Techs universally hear one common complaint at the onset of sled season, “My snowmobile won’t start!” Maybe the machine in question will crank over, but fire eludes the cylinders. The machine owner doesn’t understand why — it ran when he put it away and it sat in the barn under a cover for the entire off-season. Share some of these best practices with your customers to help them avoid unnecessary service and convince them of the importance of proper storage!
If the machine really did run when it was put away late last winter, there’s good reason to believe that it will run again easily enough. But the owner can make things a lot worse by cranking away on the starter or pulling the starter rope over and over. Most of the difficulties we see coming from storage and lack of use can be traced to two problems: gummed-up fuel and rodents.
Deep in New England, where snowmobiles live covered up and cozy for the summer in an unused corner of a hay barn, savvy owners don’t think twice about opening up the airbox and at least checking it before even pulling the rope or hitting the start button. Far from being turned away by gasoline fumes and oil smell, small rodents universally recognize a snowmobile or ATV airbox as a prime nesting location. Soft grass, pink insulation and anything fibrous and easily shredded is gathered by the local mouse population and tucked in alongside your air filter to make a cozy nest. Chipmunks nest in burrows underground, but if they get to an airbox first, they’ll happily fill it with seeds and nuts.
Needless to say, this unwanted material doesn’t do an air intake much good at all. And, depending on the design of the airbox, the main “storage” area for Mr. Chipmunk may be below the air filter and right up against the air intake for a carb or fuel injection system. It won’t take much imagination to guess what will happen to all that trash when the engine puts a little suction on it. So the first fall maintenance tool, for the hunting camp ATV or the snowmobile, is a Shop Vac. Careful inspection and cleaning of the air intake system avoids a lot of headaches when it starts getting a little too cold in the garage for serious wrenching.
The second starting problem is caused by gasoline that sits and slowly evaporates over the hot summer months. Depending on what was left in the float bowl of the carburetor before the sled was put away — Av-gas, street-corner E-10 fuel, maybe a few drops of water mixed in — sitting over the summer can turn it into a nasty sludge that clogs carb jets and makes starting all but impossible.
Also, ethanol-laced fuel, which is hard to avoid these days, can have mysterious effects on certain plastic pieces and types of flexible fuel line. Hoses and gaskets can become brittle, spontaneous leaks can pop up, and officially attributing any of this damage to our fuel supply is nearly impossible.
The best defense for any fuel related problems is to drain the fuel out and leave parts clean and dry when a machine is being stored for a period of time—especially on a conventionally carbureted machine.
Fuel-injected systems live under fuel pump-induced pressure that can prevent evaporation problems for many months, even all summer. And, the newest systems are carefully built with materials that are resistant to ethanol degradation, so fuel-injected machines suffer far fewer problems in storage.
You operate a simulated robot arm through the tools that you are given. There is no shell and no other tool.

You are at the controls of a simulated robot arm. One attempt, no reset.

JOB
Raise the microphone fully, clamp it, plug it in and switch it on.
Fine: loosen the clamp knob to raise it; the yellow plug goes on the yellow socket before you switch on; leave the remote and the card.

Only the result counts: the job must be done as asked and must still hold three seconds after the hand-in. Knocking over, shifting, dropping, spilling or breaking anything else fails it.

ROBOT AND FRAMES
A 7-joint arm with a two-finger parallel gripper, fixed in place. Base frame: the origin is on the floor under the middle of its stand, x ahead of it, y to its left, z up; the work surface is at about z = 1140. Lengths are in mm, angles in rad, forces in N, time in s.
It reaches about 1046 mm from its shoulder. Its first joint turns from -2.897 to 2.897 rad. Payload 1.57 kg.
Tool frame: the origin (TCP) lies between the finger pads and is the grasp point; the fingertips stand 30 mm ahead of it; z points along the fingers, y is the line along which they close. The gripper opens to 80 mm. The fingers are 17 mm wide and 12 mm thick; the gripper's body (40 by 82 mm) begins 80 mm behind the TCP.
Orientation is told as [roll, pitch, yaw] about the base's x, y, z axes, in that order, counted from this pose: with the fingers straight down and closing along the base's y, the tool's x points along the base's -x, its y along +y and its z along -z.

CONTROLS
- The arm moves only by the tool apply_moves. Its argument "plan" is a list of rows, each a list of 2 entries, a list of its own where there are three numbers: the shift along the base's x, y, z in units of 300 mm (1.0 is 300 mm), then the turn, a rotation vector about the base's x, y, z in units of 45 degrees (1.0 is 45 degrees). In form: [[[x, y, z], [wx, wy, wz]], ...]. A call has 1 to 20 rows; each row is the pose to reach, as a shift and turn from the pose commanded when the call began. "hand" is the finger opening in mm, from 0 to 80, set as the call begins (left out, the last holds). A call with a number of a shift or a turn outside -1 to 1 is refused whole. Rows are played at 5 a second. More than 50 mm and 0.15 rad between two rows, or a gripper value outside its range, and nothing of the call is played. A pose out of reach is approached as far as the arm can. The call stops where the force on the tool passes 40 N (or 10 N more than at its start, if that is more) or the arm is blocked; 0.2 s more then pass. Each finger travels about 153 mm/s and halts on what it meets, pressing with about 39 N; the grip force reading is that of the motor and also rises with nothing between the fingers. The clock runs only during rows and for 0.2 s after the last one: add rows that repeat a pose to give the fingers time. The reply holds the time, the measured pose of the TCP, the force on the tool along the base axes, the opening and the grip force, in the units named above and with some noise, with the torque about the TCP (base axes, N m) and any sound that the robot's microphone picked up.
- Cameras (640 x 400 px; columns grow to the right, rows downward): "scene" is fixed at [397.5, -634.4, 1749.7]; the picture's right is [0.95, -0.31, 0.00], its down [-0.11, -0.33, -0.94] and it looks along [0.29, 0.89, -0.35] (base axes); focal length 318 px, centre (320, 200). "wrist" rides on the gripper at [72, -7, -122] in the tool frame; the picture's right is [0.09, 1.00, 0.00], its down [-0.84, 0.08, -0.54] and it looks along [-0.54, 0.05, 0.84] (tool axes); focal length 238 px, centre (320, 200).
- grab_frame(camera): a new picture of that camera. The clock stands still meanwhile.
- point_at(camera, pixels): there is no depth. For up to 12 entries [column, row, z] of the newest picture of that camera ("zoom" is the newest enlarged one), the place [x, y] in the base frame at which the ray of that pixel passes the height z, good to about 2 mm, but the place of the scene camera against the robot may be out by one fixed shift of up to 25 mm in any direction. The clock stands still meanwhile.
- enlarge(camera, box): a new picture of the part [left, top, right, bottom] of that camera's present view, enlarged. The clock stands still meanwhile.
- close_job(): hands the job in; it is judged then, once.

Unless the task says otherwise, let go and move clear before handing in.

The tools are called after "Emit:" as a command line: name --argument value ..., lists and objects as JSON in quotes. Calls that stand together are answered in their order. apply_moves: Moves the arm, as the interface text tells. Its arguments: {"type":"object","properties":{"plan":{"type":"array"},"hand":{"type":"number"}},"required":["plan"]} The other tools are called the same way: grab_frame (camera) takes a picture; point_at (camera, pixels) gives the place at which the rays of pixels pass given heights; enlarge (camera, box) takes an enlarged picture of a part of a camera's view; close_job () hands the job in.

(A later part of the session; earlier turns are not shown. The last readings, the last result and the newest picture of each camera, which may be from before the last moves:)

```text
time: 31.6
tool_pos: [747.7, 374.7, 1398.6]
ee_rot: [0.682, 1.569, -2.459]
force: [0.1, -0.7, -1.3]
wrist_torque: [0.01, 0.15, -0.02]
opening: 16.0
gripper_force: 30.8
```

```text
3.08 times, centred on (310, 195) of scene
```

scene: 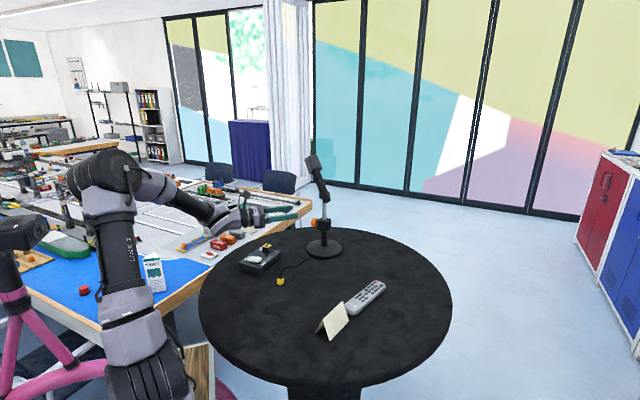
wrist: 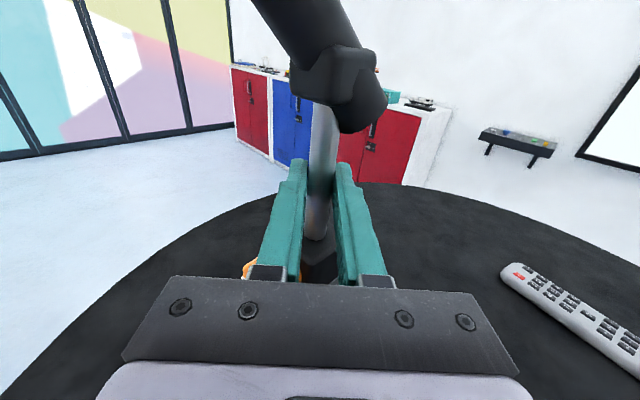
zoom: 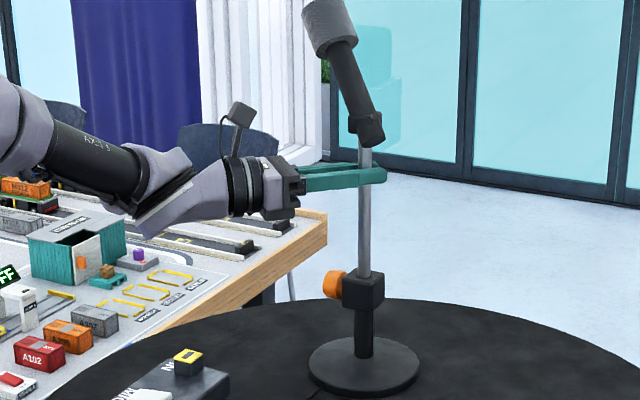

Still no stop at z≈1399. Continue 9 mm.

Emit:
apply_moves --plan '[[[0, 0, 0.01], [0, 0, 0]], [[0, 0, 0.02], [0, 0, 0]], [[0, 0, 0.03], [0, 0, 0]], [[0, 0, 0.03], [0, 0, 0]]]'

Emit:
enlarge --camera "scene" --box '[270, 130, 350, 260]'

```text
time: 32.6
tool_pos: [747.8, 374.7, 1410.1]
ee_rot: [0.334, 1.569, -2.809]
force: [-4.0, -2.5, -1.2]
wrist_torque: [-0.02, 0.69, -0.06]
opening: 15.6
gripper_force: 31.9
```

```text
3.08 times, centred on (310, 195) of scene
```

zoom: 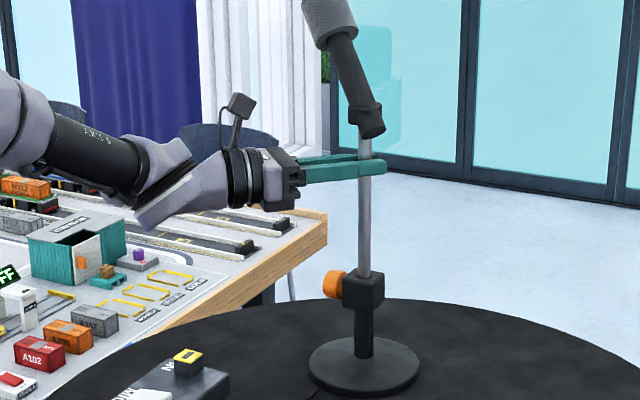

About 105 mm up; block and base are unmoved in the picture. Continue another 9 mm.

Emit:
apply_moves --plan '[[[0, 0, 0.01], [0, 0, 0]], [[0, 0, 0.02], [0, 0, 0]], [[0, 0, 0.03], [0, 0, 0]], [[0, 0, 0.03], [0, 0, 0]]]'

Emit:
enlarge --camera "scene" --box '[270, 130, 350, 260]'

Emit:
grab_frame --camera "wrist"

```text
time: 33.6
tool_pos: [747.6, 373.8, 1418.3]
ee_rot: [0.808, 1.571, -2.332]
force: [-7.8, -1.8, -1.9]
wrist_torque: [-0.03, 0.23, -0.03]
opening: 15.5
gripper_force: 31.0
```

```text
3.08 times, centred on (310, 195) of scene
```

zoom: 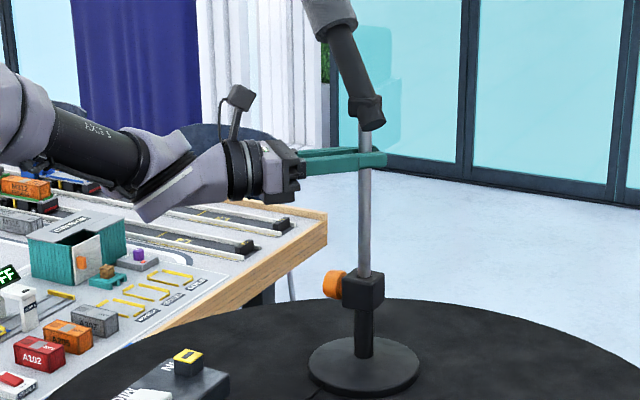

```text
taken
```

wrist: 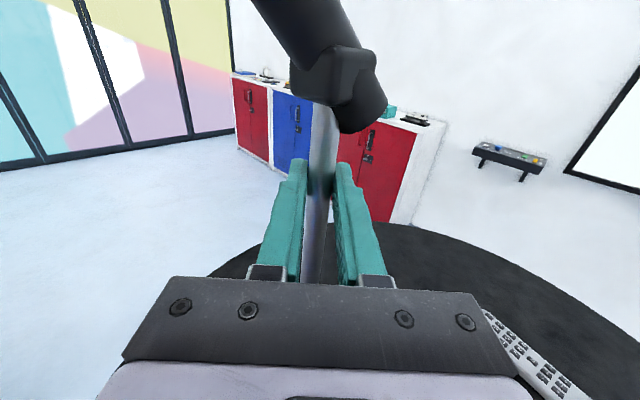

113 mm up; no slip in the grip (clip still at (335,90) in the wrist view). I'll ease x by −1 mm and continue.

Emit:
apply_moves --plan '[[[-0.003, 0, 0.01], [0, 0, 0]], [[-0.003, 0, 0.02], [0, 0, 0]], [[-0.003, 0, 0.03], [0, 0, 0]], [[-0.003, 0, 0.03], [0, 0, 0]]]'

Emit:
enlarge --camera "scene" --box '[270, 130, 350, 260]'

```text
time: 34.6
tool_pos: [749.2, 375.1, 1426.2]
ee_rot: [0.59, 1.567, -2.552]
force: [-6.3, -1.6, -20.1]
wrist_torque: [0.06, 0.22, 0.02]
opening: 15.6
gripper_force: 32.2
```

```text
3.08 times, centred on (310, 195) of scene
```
If draining the carbs or fuel injection system is too laborious to even consider, fuel additives can have a positive mitigating effect against the “summer sludge syndrome.” Sta-Bil fuel stabilizer is a well-known favorite that really will alleviate a lot of gasoline storage problems. We’ve had good luck with a newer ethanol-specific fuel additive called Star-Tron. Star-Tron merchandising claims the solution will cure all manner of evil properties of ethanol-laced fuel, and they may be right. All we know is a snowmobile properly treated with Star-Tron can emerge from the barn in late fall and be started with one healthy pull.
When a fuel system lies untreated and degrades to the point that starting and running the machine is impossible, there’s no alternative to removing the carbs and cleaning them. Sludge, gum and a pinch of dirt are usually found in the float bowls, and it’ll be necessary to remove all the carburetor jets, clean them with a carb spray and then blow them out with compressed air. It’s a nasty job. Many big shops invest in an ultrasonic cleaning machine and charge a fee to submerge carbs and restore them to a like-new condition. If you haven’t made this investment, it may be worth it!